The same team of researchers has shown in earlier studies that training enables perfumers develop the capacity to mentally imagine smells they can virtually “feel” in their nose while it is not physically present. Scientists have also observed that perfume experts enjoy a more efficient, rapid and specific neuronal communication in their brain’s olfactory areas.
Researchers thus wondered whether the intensive training of perfumers was also reflected by an increase in the volume of grey matter in the brain areas related to olfaction. To answer this question, they submitted 14 renowned expert perfumers, including Jean-Claude Ellena and Daniel André, to an MRI. The same test was conducted on 13 students from the Versailles-headquartered French school of perfumery (ISIPCA - Institut Supérieur International du Parfum, de la Cosmétique et de l’Aromatique Alimentaire), and 21 subjects with no particular expertise in perfumery.
The MRIs showed that perfumers have a greater volume of grey matter in the primary olfactory cortex and the orbitofrontal region, next to the olfactory sulcus, than control volunteers.
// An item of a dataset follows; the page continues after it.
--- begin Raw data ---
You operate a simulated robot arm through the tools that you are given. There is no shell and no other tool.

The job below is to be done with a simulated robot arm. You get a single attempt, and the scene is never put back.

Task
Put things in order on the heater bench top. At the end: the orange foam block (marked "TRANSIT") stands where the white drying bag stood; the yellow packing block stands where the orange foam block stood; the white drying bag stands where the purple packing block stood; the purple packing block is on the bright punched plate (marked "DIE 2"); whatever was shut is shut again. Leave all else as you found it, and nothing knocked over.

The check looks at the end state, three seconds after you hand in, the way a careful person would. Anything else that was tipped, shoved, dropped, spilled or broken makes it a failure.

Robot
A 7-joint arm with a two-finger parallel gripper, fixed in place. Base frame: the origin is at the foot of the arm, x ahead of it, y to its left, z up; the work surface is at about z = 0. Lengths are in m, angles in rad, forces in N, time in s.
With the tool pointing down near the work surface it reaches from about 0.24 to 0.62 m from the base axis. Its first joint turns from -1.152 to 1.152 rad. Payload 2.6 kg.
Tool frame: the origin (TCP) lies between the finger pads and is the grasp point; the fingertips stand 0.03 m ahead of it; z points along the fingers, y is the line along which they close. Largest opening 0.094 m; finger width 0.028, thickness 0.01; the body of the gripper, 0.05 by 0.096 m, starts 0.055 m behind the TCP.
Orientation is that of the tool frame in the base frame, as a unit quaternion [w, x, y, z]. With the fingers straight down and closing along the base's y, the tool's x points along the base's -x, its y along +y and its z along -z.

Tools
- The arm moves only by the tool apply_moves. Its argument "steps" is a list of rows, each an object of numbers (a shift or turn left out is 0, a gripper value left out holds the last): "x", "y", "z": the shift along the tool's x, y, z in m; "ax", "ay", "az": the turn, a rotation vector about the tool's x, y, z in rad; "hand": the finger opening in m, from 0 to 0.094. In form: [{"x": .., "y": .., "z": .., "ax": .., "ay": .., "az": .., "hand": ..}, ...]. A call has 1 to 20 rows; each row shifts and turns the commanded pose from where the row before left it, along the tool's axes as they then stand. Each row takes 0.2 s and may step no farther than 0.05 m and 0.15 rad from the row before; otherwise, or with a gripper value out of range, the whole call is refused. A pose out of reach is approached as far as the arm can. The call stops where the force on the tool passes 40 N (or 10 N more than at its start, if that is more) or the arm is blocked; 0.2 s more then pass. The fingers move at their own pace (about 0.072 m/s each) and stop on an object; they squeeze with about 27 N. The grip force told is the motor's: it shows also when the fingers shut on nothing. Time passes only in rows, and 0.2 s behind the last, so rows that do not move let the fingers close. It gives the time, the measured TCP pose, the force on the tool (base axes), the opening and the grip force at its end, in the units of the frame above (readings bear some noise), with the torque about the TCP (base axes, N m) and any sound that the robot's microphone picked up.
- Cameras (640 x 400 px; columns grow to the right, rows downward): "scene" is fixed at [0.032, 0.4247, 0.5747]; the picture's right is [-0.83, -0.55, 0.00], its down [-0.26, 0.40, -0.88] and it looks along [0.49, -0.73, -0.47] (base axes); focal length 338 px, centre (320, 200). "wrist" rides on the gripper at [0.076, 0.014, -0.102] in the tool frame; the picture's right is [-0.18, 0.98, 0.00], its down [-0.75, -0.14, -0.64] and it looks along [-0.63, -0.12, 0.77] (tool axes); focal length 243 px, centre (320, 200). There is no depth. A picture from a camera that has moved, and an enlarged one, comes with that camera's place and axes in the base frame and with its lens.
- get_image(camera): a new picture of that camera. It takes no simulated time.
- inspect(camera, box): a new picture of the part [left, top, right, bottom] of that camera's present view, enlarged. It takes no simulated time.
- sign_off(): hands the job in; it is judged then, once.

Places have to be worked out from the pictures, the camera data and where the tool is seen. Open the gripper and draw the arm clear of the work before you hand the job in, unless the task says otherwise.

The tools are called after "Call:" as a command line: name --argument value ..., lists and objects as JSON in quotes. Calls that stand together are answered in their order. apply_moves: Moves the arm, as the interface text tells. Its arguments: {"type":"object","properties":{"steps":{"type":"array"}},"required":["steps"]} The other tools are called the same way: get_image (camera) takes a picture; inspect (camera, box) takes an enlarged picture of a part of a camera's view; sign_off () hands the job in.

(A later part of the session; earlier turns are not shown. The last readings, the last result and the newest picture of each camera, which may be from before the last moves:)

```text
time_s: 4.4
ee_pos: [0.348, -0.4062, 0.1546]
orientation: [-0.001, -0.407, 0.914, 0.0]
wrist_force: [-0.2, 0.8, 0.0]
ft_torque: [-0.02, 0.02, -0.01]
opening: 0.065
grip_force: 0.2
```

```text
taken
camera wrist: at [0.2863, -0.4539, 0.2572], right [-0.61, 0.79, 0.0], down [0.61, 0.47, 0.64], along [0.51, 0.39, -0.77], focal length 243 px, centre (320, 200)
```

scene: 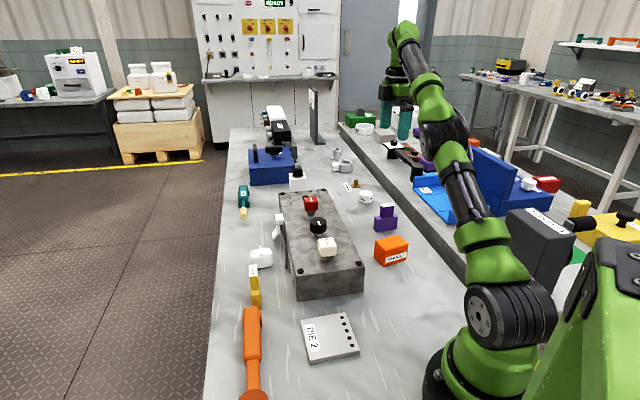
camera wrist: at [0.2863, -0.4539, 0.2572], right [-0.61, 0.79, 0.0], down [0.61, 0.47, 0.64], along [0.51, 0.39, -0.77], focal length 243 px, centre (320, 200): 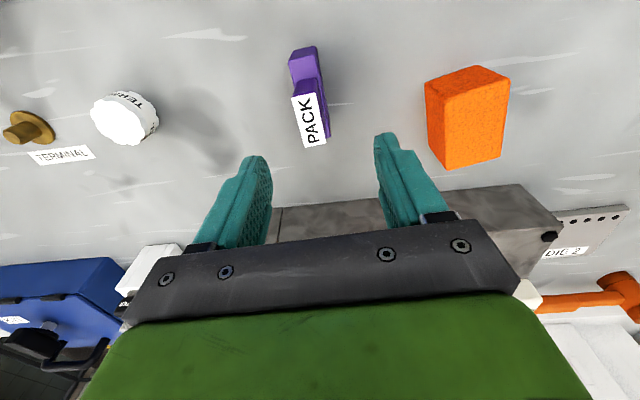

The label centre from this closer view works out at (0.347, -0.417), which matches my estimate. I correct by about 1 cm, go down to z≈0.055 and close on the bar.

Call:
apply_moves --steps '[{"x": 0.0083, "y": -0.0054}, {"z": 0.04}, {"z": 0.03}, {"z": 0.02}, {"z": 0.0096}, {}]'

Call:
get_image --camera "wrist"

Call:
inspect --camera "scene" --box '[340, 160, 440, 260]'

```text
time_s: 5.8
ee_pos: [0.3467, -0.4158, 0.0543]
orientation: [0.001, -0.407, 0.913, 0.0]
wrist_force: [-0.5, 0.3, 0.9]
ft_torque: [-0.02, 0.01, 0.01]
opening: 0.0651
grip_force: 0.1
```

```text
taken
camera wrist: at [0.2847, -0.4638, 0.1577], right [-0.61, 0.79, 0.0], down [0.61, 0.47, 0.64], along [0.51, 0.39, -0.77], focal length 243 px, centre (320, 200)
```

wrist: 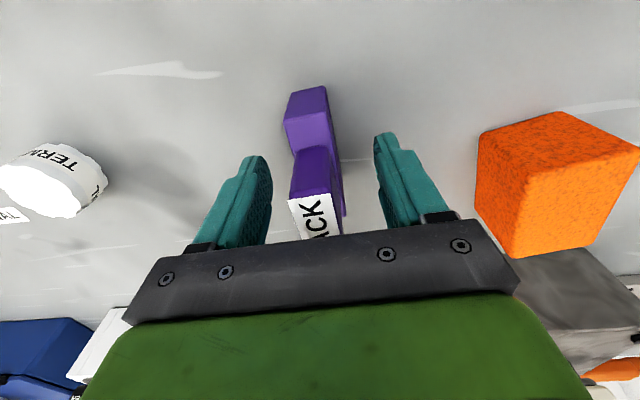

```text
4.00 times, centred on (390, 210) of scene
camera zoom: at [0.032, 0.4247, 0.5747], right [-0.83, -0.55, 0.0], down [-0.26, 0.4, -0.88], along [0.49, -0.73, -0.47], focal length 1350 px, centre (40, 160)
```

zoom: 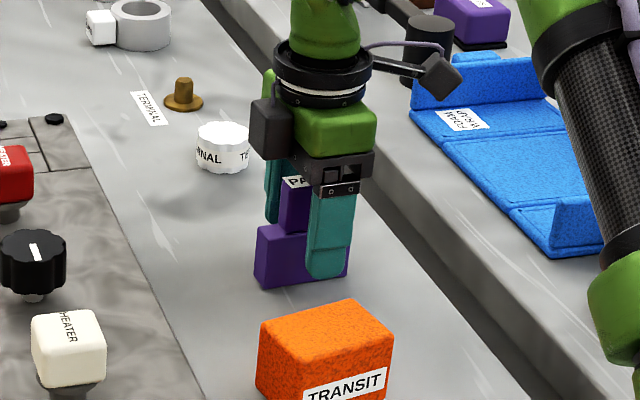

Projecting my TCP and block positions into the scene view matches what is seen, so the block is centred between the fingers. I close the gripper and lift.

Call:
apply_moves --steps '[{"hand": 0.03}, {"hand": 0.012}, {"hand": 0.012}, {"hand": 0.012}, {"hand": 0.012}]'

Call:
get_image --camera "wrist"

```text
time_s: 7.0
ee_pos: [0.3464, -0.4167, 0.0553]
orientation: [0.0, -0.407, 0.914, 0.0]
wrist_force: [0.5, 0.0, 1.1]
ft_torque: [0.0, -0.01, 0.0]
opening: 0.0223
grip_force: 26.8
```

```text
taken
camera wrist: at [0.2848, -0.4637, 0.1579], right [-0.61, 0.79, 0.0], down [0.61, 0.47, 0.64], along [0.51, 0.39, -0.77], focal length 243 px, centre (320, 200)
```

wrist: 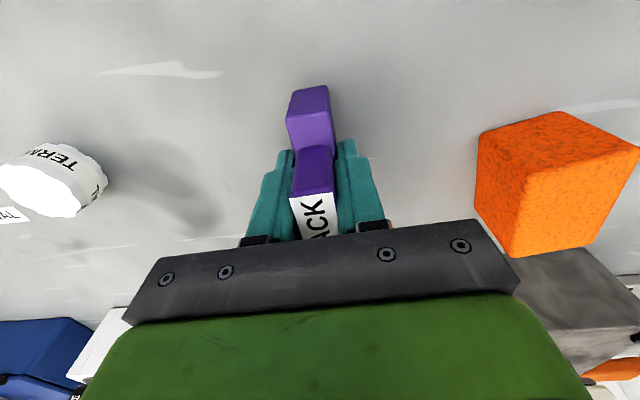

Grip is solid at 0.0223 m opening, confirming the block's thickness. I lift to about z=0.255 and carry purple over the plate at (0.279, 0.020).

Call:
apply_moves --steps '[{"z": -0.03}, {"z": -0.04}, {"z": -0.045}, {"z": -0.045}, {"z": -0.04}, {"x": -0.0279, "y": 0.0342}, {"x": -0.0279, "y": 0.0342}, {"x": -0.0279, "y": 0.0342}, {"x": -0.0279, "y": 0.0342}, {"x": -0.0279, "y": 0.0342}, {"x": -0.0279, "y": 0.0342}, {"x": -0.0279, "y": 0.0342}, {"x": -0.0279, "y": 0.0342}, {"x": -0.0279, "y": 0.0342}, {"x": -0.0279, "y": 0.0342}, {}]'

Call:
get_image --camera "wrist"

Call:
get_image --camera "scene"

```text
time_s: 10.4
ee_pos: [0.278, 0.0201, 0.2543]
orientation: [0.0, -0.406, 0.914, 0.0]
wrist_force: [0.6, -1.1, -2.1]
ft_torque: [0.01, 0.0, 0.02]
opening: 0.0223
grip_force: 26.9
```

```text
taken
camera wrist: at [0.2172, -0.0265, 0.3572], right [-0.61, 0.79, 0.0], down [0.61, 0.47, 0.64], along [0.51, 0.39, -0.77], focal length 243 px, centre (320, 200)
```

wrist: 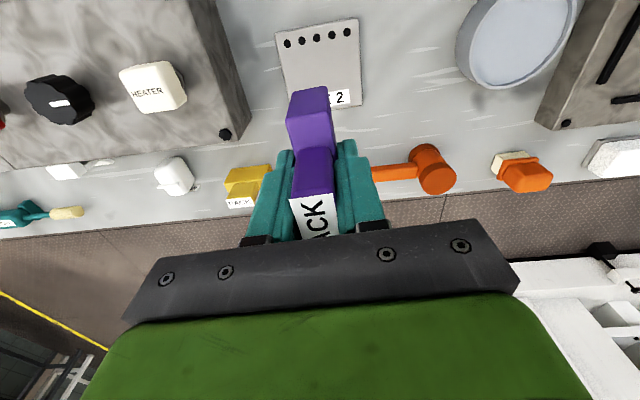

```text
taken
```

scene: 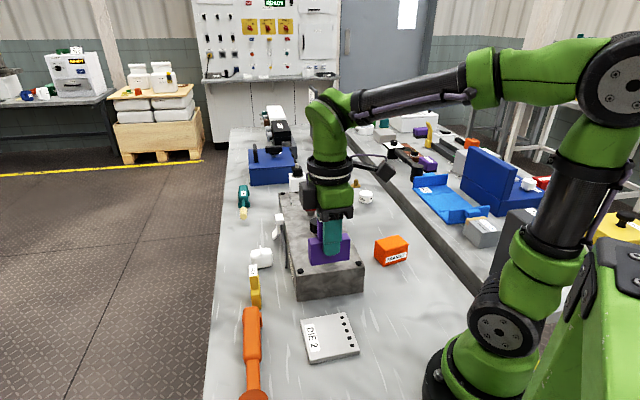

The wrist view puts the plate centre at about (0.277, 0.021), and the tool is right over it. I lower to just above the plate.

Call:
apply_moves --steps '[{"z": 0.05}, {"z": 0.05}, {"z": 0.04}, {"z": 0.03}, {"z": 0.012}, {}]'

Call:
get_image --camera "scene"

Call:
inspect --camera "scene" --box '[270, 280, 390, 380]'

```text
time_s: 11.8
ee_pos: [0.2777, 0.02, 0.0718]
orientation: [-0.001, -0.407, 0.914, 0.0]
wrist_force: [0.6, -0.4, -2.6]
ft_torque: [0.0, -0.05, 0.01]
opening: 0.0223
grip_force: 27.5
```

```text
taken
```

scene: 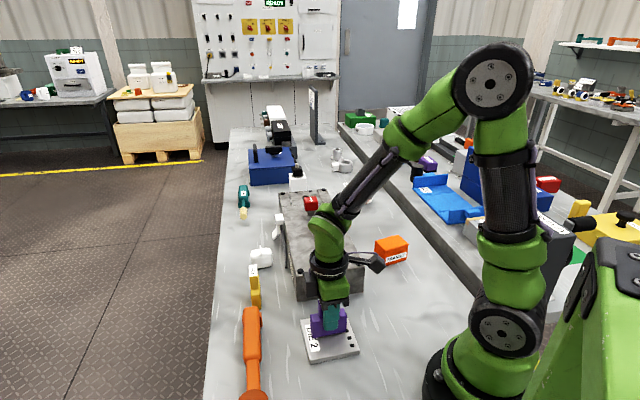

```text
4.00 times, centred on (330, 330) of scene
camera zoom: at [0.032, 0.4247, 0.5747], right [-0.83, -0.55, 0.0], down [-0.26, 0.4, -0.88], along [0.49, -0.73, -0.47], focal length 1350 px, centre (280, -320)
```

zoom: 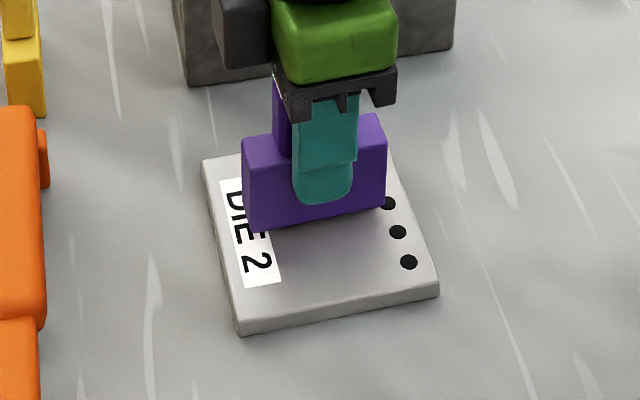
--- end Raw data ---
Furthermore, the volume of grey matter appears to be directly correlated with a perfumer’s experience. The more trained they are, the bigger the volume of olfactory areas is.
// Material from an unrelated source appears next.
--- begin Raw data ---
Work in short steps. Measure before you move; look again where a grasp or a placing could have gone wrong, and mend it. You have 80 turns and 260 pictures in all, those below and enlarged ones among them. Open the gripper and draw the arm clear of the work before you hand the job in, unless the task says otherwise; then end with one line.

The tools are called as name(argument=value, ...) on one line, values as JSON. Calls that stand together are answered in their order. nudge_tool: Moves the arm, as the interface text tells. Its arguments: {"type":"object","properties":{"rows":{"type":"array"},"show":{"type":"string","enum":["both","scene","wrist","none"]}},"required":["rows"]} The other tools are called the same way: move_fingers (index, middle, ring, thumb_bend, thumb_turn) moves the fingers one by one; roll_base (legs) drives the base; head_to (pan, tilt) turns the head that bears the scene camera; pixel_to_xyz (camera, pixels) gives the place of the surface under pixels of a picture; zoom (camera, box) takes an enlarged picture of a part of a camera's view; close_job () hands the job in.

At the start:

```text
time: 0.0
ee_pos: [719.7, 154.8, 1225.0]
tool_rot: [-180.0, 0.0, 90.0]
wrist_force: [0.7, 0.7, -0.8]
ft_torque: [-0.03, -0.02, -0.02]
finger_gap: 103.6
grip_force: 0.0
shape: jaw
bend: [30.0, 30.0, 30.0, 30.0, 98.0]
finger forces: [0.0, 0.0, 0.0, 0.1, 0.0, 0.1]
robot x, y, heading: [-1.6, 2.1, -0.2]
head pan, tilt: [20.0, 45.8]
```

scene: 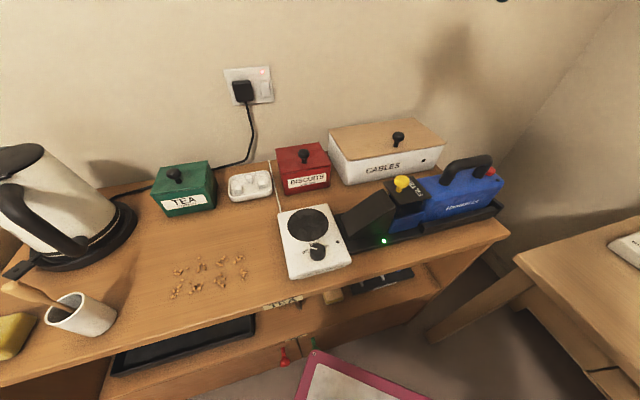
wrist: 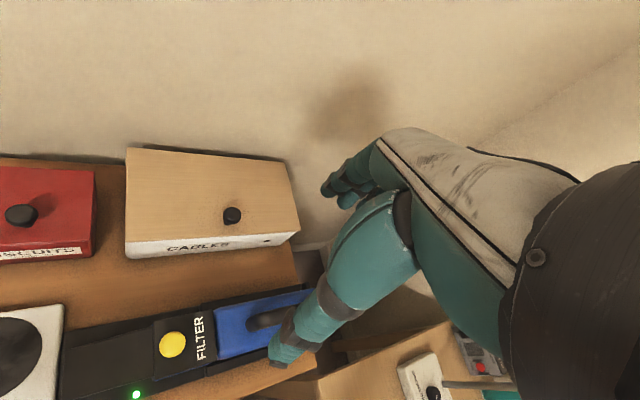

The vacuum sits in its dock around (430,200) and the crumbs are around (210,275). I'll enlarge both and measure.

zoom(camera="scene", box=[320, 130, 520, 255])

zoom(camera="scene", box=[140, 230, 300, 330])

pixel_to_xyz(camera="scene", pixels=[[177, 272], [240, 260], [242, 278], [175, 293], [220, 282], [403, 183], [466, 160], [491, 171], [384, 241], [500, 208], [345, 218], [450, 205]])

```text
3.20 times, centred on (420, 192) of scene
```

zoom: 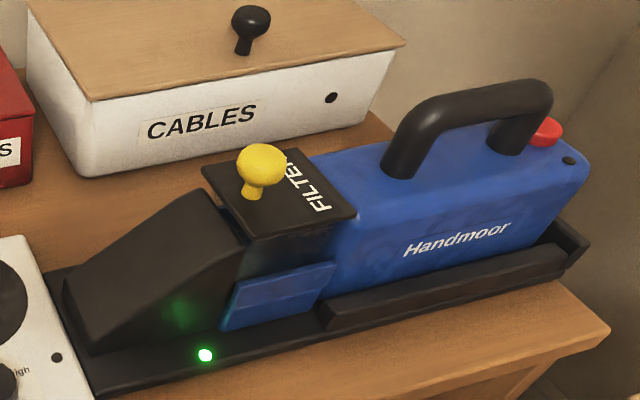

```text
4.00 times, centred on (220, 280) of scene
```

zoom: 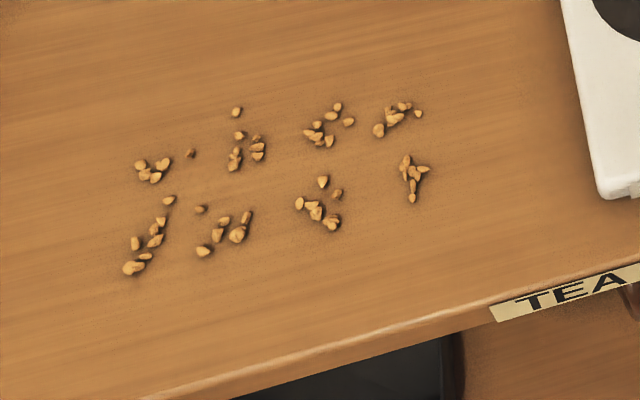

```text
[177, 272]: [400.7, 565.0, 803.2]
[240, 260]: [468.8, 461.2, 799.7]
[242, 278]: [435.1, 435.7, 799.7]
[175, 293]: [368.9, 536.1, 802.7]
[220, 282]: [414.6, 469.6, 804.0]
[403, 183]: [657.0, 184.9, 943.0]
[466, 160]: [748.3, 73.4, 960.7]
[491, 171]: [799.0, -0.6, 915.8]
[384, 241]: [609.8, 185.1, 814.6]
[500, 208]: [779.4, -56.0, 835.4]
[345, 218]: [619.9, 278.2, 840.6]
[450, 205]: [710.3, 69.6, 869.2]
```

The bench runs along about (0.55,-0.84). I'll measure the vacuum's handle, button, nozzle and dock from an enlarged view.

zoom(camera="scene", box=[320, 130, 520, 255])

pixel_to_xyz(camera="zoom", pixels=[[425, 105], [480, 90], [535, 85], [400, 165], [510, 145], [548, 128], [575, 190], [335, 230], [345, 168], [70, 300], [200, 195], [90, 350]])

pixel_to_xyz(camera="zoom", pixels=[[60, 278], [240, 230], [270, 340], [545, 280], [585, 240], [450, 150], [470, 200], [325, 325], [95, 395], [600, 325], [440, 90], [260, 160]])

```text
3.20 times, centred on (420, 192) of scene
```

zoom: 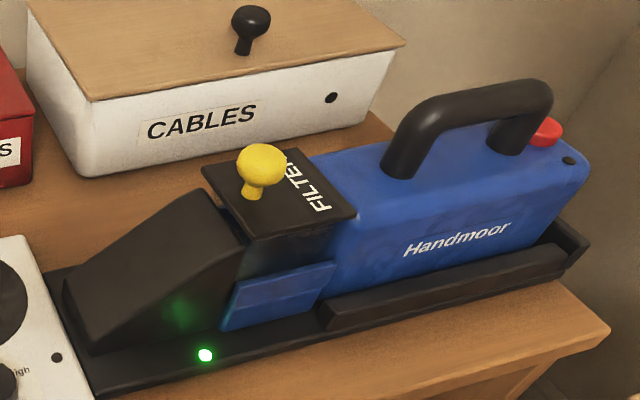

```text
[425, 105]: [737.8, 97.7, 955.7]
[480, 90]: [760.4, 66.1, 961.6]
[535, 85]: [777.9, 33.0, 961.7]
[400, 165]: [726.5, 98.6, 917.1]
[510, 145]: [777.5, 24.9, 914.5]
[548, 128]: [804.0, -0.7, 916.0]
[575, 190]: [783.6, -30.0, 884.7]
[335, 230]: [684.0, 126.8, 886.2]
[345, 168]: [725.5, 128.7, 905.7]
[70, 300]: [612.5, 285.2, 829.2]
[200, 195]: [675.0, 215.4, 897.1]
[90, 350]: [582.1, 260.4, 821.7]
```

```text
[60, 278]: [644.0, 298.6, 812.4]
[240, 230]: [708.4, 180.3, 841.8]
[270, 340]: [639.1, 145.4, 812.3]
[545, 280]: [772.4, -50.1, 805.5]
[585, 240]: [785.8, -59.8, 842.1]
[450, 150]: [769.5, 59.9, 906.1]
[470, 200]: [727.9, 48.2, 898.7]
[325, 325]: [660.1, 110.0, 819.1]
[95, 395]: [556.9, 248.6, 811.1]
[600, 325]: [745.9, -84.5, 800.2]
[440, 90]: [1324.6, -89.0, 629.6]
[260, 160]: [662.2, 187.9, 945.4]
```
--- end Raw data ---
However, the researchers found the volume of these brain areas to significantly decrease with age in control subjects, and that the process is general and continuous when no training is performed. Thus indicates that the brain changes observed among perfume experts are the result of training and are not innate characteristics.
“These results remind us similar structural changes observed in other expert categories such as musicians, athletes, multilingual individuals, mathematicians, or taxi drivers. All these specialists reorganize and over-develop specific brain areas according to their expertise. The amazing brain’s ability to adapt to environmental demands and to reorganize with experience seems to be limitless,” says the CNRS in a statement.